Pendant l’Occupation, l’artiste survit en fabriquant toutes sortes d’objets d’orfèvrerie et des bijoux incrustés. En 1946, il participe à la fondation du Salon des réalités nouvelles, où il expose régulièrement jusqu’en 1968, de même qu’il est de toutes les grandes manifestations internationales d’art abstrait qui tentent d’en retracer l’histoire. Son intérêt pour l’architecture trouve sa pleine expression dans la réalisation de nombreux décors muraux qui lui sont commandés dans les années 1950-1960 et auxquels Christian Zervos a consacré un livre en 1965.
Outre la forme, ce qui singularise l’art de Domela, ce sont les matériaux mis en œuvre.

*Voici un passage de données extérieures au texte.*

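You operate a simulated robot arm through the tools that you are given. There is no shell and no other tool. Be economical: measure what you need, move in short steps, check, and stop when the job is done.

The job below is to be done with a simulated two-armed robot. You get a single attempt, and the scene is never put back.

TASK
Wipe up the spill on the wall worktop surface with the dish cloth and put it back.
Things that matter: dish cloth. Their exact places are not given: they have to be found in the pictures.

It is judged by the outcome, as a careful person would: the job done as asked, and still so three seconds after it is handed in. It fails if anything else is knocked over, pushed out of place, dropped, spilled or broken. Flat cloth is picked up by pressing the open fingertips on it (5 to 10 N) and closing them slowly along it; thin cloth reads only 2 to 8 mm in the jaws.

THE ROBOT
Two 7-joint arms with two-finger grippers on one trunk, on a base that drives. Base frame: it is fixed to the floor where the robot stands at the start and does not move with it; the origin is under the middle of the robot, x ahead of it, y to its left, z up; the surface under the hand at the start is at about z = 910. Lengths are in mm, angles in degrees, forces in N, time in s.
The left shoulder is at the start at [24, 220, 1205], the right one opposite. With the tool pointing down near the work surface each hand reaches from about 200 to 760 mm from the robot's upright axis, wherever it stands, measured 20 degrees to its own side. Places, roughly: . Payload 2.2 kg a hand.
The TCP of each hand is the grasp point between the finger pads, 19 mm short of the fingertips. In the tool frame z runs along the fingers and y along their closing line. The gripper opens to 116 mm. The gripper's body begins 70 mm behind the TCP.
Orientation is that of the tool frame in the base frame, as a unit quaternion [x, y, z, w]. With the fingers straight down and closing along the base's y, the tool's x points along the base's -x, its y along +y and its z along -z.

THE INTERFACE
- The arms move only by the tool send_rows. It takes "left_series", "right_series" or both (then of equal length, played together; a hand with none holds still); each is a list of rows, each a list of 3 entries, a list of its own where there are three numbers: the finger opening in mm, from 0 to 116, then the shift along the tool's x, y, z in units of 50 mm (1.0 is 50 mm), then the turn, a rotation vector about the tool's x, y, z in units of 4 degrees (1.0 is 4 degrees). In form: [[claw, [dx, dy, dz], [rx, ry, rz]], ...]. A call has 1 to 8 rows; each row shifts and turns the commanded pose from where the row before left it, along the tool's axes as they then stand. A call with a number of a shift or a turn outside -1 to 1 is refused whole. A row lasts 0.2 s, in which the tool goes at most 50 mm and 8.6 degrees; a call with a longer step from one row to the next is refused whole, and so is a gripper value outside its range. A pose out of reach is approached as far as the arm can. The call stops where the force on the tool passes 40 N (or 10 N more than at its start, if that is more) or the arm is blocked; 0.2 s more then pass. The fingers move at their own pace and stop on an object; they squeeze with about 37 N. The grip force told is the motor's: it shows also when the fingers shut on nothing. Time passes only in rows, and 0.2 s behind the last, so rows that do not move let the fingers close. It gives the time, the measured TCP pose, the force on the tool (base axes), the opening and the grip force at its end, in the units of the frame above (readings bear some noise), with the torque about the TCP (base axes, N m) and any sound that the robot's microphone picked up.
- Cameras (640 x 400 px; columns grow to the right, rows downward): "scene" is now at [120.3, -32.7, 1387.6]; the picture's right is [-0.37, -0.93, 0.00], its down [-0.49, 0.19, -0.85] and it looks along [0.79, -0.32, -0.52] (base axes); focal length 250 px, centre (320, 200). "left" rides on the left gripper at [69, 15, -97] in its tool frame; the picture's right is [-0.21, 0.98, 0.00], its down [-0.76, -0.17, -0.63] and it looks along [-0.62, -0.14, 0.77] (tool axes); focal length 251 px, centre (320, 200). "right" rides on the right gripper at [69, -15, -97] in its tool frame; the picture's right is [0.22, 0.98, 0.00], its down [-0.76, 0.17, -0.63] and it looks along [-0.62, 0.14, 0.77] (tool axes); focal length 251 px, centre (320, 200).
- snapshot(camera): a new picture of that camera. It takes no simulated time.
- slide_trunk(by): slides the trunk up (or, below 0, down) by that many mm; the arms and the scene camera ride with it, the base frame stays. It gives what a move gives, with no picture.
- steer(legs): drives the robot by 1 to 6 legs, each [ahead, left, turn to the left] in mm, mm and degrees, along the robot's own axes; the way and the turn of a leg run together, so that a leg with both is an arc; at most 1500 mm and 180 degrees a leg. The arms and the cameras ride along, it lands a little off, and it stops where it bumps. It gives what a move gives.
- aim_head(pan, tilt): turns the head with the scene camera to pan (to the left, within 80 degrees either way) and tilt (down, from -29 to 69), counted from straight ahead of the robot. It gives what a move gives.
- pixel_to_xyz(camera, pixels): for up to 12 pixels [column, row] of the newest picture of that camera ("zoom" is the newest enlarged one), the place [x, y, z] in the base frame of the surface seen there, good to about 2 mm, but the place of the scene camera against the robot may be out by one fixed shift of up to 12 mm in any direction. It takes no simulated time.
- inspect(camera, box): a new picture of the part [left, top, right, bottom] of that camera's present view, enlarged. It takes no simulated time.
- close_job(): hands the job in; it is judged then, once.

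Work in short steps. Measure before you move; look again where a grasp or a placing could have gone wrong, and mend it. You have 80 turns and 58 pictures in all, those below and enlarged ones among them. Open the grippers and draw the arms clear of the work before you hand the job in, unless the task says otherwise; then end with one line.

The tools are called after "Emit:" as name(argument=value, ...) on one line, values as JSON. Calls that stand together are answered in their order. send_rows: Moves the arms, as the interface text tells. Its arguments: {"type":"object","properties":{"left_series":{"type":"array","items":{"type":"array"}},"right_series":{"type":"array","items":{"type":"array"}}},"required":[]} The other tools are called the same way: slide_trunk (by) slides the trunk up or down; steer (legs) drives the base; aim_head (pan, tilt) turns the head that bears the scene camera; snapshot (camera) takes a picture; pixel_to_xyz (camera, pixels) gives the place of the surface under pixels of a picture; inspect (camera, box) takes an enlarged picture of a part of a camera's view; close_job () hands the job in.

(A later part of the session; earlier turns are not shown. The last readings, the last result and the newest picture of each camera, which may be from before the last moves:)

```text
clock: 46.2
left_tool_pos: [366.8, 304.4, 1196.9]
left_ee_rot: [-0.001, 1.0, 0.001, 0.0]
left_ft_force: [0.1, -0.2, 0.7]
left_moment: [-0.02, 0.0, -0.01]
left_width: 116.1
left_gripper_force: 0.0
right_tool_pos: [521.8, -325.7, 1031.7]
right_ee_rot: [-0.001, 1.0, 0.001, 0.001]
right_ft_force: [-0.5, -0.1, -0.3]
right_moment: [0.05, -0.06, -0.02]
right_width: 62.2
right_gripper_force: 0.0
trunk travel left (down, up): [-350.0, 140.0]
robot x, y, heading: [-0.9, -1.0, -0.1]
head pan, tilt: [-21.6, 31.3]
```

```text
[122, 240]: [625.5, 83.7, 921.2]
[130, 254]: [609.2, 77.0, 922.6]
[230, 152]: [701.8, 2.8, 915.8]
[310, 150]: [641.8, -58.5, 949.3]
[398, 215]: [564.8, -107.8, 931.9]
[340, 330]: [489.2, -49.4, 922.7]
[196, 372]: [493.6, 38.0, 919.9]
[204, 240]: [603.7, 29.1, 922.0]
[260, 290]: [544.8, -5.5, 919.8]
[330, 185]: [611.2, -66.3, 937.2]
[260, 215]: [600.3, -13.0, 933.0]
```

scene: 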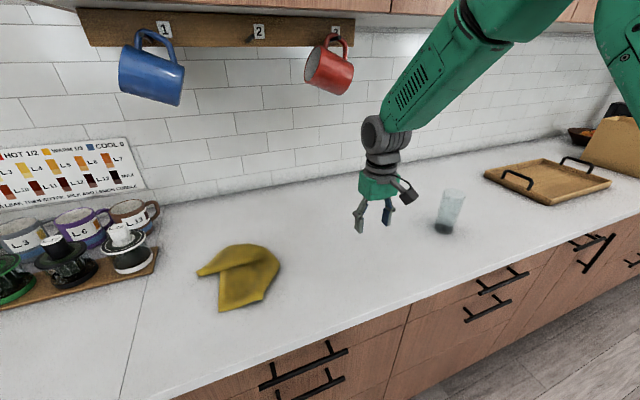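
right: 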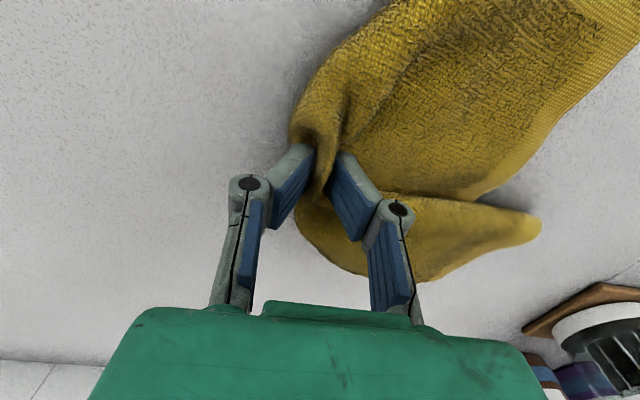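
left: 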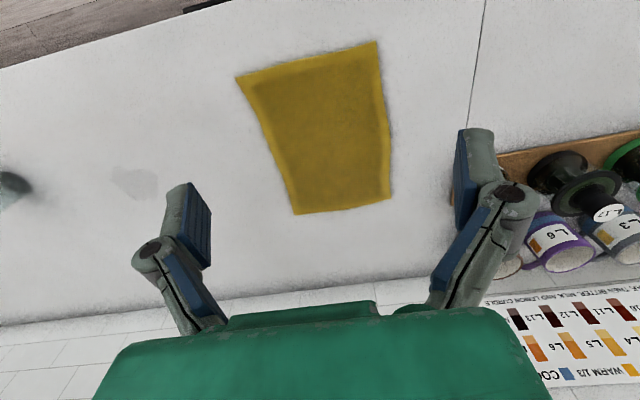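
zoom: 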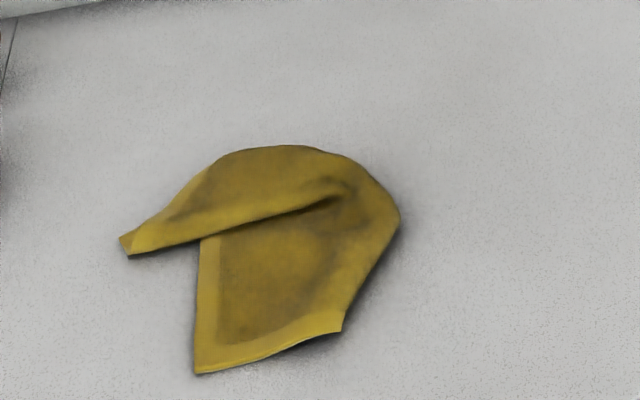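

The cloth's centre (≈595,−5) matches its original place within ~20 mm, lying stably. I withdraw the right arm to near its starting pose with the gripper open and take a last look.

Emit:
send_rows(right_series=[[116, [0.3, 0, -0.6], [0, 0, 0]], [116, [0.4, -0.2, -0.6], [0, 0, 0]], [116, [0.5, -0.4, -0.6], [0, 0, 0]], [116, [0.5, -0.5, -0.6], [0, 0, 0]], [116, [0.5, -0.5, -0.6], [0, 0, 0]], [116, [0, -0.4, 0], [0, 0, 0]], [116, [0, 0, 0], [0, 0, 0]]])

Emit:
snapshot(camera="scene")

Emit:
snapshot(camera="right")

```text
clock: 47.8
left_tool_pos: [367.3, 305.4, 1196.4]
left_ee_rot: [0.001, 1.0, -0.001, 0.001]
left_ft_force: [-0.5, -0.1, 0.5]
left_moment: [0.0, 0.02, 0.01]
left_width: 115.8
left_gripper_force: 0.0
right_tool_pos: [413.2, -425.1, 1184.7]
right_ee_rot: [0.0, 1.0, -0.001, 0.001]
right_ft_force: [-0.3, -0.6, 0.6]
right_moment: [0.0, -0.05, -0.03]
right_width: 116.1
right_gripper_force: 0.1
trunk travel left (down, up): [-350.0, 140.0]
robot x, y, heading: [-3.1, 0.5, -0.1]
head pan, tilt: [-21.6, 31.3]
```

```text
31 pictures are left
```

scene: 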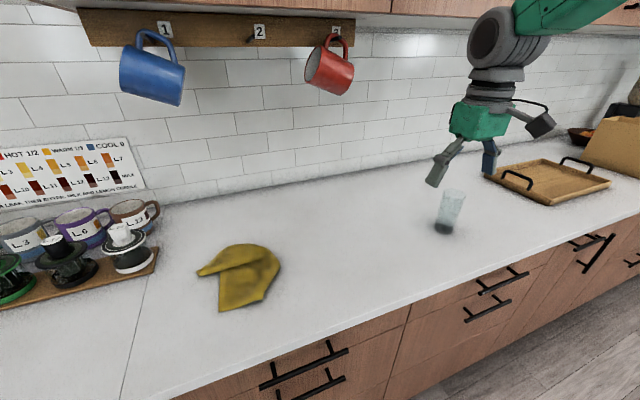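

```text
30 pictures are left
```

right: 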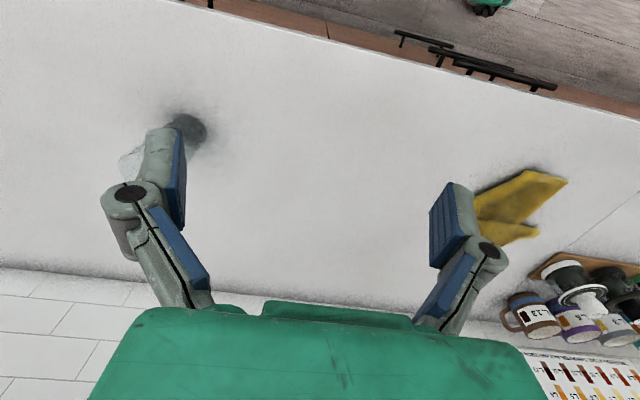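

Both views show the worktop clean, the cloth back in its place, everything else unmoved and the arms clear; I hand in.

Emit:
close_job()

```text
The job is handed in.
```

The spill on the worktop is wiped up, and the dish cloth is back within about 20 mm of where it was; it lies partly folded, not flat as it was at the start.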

Sur ce terrain, il fait figure de pionnier; curieux de tout éprouver, il confronte dans ses compositions les éléments les plus divers: baguettes de laiton, plaques de verre, morceaux de bois plus ou moins précieux ou de grillage d’acier doux. Il emploie même des peaux animales, jouant de leur différence de substance avec les produits fabriqués et va jusqu’à mettre en place tout un dispositif de lumière électrique qu’il exploite au travers de vitres colorées. Ce qui intéresse l’artiste, c’est de jouer des propriétés physiques de tous ces matériaux, en opposant ici la rugosité au lisse, là le transparent à l’opaque, en les faisant résonner entre eux comme les instruments d’un ensemble polyphonique. À l’écart de toute connotation représentative en relation avec des éléments extérieurs, l’œuvre de Domela s’est appliquée à la recherche d’une réalité inédite. Son art est fondamentalement inobjectif, en ce sens qu’il s’écarte de toute attention à la perception de la réalité extérieure pour être une pure construction de l’esprit.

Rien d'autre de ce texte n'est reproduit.